Monday, October 31, 2016

1980 Week: The Fog



          Note: Settle in and enjoy a double-dose of 1980 titles for the next two weeks, beginning with a modern-classic horror picture just in time for Halloween . . .
          More than any other of the films he made during his peak period of the mid-’70s to the mid-’80s, The Fog subsists on the special nocturnal vibe that only director John Carpenter could create. Filled with atmospheric shots of killers emerging from shadows, kicky effects depicting the influence of supernatural forces, and the pulsating rhythms of a great synthesizer score composed by Carpenter himself, The Fog is vibe personified. When the movie clicks, which happens a lot, the sheer mood of the thing is intoxicating. And every so often, the picture fulfills its raison d’etre by providing genuine scares.

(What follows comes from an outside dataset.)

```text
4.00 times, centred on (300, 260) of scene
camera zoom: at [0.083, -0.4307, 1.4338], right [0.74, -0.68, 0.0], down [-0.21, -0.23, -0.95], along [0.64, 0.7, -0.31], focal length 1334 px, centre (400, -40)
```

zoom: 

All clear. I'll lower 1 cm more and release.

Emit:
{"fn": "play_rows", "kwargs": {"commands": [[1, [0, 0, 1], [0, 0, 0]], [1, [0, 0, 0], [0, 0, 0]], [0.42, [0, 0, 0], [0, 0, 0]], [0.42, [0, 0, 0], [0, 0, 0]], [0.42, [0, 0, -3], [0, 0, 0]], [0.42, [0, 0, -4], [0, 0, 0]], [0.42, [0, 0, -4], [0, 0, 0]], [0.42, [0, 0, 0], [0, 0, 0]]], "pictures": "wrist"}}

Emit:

So even if the picture is ultimately quite disappointing, thanks to a anticlimactic ending and the failure to fully utilize a fantastic cast, The Fog is very much a part of the John Carpenter mythos. Halloween (1978) and The Thing (1982) are scarier, and Assault on Precinct 13 (1976) and Escape from New York (1981) are more exciting, but The Fog comprises 89 minutes of pure Carpenter style.
          Set in a small town on the California coast, the picture opens with a creepy vignette of crusty senior Mr. Machen (John Houseman) reading a ghost story to kids sitting around a campfire on the beach at night. It seems that an otherworldly fog once crept over the waters near the town of Antonio Bay, claiming the lives an entire ship’s crew—and legend has it that 100 years later, the fog is due to return. That time, of course, is now. Its creepy context established, the picture then gets down to the business of introducing various characters doomed to face the fog: radio DJ and single mom Stevie Wayne (Adrienne Barbeau), who broadcasts out of a decrepit old lighthouse; easygoing local Nick Castle (Tom Atkins) and sexy hitchhiker Elizabeth Soiley (Jamie Lee Curtis), who become a couple while traveling together; uptight town official Kathy Williams (Janet Leigh); angst-ridden priest Father Malone (Hal Holbrook); and so on.
          Carpenter and cowriter-producer Debra Hill never quite figure out how to manage the sprawling cast, because even though tasty glimmers of backstory and characterization appear here and there, individualization gets lost when people are transformed into potential victims during elaborate fight scenes. Similarly, the mythology behind the fog and its connections to Antonio Bay is both frustratingly unclear and overly simplistic. As a result, The Fog is much more a collection of cool scenes than a properly constructed narrative. That said, cool scenes are the coin of the realm in horror cinema, and The Fog is full of darkly entertaining passages. The eerie assault on a fishing boat. The tense race to save a child from a house that’s being smothered by the fog. The final siege on the lighthouse.
          Abetted by his best cinematographer, master of darkness Dean Cundey, Carpenter generates one menacing image after another, and he punctuates the film with his signature sardonic wit. Barbeau is great, especially considering she performs so many scenes alone (nothwithstanding wraithlike attackers), and it’s fun to spot so many players from previous Carpenter films: Atkins, Charles Cyphers, Curtis, Darwin Jostin, Nancy Loomis. (Carpenter missed an opportunity by keeping real-life mother and daughter Leigh, of Pyscho fame, and Curtis mostly separate, but their appearance in the same film is notable in a Trivial Pursuit sort of way.) The Fog was remade in 2005 amid a rash of new versions of Carpenter classics, and the remake was a critical bomb despite scoring at the box office. 

The Fog: GROOVY

4 comments:

Booksteve said...

One of the best openings of any movie ever! Totally sucked me in to watch the rest of the picture when I first discovered it on '80s cable.

Xteve said...

Carpenter also cameos early on, in a scene with Hal Holbrook.

squeak said...

Saw this at the theatre with my aunt when it first came out,was scared, of course, then saw it a couple of years later on TV, and still found it creepy. Just saw it again for the fourth time last month before Halloween, and I have to say this is one of Carpenter's best and most underrated films. When it come to his work, people always want to talk about Halloween and The Thing, but they never bring up The Fog, which is one genuinely scary flick, I don't care what anyone says. The whole notion of a fog having a mind of its own, being a warning that something evil is coming, and providing cover for some evil dead things coming up from the sea for revenge, is done very well in this film. It's just good-old straight-up old-school horror, the kind I grew up with, which is also why I like it.

Shreveport said...

Always liked this flick...genuinely "atmospheric" (no pun intended). Watched it recently and it still holds up. Great ending, too.